There were a lot of other things that went wrong for the plaintiffs in this case, but the most bizarre part of the whole trial was when Ms. McClain was giving her narrative testimony. She was hard to understand and kept wiping her eyes and/or nose as if she were about to cry (call me hard-hearted, but I was not buying it). She described the occurrence as her getting into the yield lane and then Mr. Bryant “flying” up behind her and then hitting them. She then said something to the effect of “And I just went out.” Even though all other witnesses (including Mr. Scott who was in the car with her) testified that she was never unconscious at any point. After she “went out” she described that something told her to pull her car to the side of the road so she did (even though no other witnesses could recall her doing that either). She said (and I am recounting to the best of my recollection) “I was in shock. And I looked at him [Mr. Scott] and he was just in shock…he was stuck like Spongebob and I was….” Hold it! Rewind!

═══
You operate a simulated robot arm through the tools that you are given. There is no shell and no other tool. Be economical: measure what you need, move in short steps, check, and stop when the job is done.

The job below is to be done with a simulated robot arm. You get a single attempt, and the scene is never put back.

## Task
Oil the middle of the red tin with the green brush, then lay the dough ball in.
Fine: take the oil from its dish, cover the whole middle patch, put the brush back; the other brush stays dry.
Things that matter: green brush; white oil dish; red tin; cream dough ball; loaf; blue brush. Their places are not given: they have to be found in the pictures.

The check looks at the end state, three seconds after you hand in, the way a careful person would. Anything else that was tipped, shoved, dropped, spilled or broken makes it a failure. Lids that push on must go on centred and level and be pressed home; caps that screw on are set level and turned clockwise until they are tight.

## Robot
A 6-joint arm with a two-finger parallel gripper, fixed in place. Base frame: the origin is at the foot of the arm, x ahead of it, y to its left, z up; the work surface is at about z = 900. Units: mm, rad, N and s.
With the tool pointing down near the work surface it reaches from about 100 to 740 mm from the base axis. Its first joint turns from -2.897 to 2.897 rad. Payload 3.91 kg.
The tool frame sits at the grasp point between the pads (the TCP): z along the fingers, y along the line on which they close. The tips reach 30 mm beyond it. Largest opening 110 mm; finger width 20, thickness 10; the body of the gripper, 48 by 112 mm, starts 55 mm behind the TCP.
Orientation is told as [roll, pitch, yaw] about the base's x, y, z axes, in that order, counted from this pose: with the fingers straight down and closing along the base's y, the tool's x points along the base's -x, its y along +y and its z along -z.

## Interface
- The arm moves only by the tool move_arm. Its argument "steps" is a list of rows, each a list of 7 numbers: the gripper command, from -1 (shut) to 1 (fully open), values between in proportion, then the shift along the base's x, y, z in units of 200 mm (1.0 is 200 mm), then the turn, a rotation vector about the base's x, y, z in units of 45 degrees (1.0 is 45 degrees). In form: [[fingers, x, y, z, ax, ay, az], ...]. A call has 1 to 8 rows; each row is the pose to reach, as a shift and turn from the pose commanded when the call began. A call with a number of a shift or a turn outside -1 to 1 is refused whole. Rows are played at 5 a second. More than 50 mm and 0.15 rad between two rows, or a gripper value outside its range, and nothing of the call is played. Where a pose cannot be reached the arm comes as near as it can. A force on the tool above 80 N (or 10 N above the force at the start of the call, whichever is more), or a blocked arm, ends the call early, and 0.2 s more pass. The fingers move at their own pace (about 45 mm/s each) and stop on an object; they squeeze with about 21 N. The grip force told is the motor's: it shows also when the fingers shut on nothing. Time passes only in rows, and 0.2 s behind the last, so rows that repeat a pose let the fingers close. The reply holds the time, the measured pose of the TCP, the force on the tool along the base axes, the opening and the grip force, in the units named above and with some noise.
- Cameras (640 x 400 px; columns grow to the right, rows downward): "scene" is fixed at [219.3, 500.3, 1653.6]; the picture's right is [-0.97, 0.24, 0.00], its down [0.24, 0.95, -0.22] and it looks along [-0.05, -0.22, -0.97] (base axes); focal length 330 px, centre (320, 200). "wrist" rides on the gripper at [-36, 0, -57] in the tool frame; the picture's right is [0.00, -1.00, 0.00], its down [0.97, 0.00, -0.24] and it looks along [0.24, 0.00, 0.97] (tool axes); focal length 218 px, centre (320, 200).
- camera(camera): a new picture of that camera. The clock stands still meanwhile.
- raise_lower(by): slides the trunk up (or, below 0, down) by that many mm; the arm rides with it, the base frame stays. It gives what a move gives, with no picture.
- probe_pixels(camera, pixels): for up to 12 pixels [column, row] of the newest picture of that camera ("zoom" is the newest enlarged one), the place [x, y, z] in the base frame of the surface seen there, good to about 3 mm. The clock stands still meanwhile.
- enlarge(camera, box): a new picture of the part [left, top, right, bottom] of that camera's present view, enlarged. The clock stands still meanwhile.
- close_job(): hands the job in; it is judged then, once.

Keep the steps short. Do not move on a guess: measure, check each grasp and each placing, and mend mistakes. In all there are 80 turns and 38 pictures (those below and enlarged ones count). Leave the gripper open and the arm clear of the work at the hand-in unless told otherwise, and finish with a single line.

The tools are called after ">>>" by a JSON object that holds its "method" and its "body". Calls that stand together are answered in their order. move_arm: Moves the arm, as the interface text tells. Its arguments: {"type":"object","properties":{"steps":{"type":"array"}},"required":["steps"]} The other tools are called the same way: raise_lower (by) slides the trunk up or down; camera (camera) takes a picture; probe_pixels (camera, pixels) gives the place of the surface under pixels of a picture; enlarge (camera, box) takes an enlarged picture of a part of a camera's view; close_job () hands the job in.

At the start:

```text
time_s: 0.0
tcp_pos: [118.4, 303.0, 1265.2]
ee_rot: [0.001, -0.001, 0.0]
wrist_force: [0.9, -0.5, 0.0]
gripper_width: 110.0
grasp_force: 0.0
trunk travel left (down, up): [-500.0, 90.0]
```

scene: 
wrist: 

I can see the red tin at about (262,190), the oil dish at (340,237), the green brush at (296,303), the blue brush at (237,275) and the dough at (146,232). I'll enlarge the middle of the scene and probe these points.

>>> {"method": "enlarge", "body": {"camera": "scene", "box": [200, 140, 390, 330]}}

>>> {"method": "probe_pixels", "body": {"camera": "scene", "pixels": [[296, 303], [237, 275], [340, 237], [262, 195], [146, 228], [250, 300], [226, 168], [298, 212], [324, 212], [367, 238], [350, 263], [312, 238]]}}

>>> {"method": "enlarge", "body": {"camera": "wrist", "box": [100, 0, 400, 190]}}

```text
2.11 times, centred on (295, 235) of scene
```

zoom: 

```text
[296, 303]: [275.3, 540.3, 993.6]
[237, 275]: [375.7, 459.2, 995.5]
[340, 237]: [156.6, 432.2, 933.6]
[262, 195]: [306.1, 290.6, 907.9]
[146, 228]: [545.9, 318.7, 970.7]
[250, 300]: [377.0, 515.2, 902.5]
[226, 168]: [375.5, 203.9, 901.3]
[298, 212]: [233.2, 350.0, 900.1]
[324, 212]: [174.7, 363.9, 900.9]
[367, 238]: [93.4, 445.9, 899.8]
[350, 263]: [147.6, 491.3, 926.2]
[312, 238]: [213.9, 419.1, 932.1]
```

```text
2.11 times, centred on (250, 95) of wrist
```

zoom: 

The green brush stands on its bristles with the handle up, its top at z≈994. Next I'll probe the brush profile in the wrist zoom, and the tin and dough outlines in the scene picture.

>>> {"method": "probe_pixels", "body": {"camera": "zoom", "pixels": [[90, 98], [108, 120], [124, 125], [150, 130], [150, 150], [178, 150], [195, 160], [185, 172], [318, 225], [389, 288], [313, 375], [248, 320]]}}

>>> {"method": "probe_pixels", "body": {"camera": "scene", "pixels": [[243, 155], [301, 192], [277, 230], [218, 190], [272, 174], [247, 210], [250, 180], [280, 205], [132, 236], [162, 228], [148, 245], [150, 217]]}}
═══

He was “stuck like Spongebob”?

She continued talking beyond this statement but I am not sure anyone heard her next few words. I think that everyone else was still trying to see how Spongebob ties into this civil case. I know I was. As funny as it might be on any other occasion to compare another’s behavior to that of Spongebob Squarepants, I am certain that if I were the plaintiff in a case such as this one that I could come up with an analogy that sounded a little more….not-weird. And of course the defense attorney did not pass up an opportunity to milk that one. One of his first questions was “so you are saying that you were both in shock and that you did not say anything to Mr. Scott and he didn’t not say anything to you?” “That’s right”, she replied. “So he was just ‘stuck like Spongebob’? What exactly does that mean, Ms. McClain?” Finally! Someone asked the question were all dying to know the answer to. What was her answer? “His eyes were all buggin’ out and he couldn’t say nothin’.” mm-hmm.

Once both sides of the case were heard the judge charged us with going into deliberations in order to come to a verdict. We could find in favor of the plaintiff or the defendant. If we found in favor of the plaintiff, we had to also come up with how much of a settlement they should get. Her honor also stated that we could only consider facts entered into evidence (including testimonies) and that we must decide if the preponderance of evidence weighed in favor of the plaintiff or the defendant. A majority of the jury, myself included, felt that the plaintiffs had simply not presented a very believable case and we were ready to side with the defendant. But there were a few bleeding hearts that simply felt sorry for the plaintiffs. In the end we decided to award each plaintiff with $950 which was a lot less than what the “bleeding hearts” wanted to give them, but still more than I wanted to give them (which was nothing). Nine hundred and fifty dollars was more than enough to cover their trip to the ER, but most of us did not feel that the trip to the chiropractor was necessary and that they simply did it at the encouragement of their lawyer (because they thought it might help in their case); it might have helped if they had actually presented the chiropractor’s testimony and/or his records of their visit(s) as evidence.

Moral of the Story

Lawyers are a necessary part of the justice system. Use one!

Secondary Moral of the Story: Don’t use references to cartoons in your testimony if the validity thereof is already in question.
Josh H.

PS: How many Chuck Norrises does it take to change a light bulb?

None, Chuck Norris prefers to kill in the dark.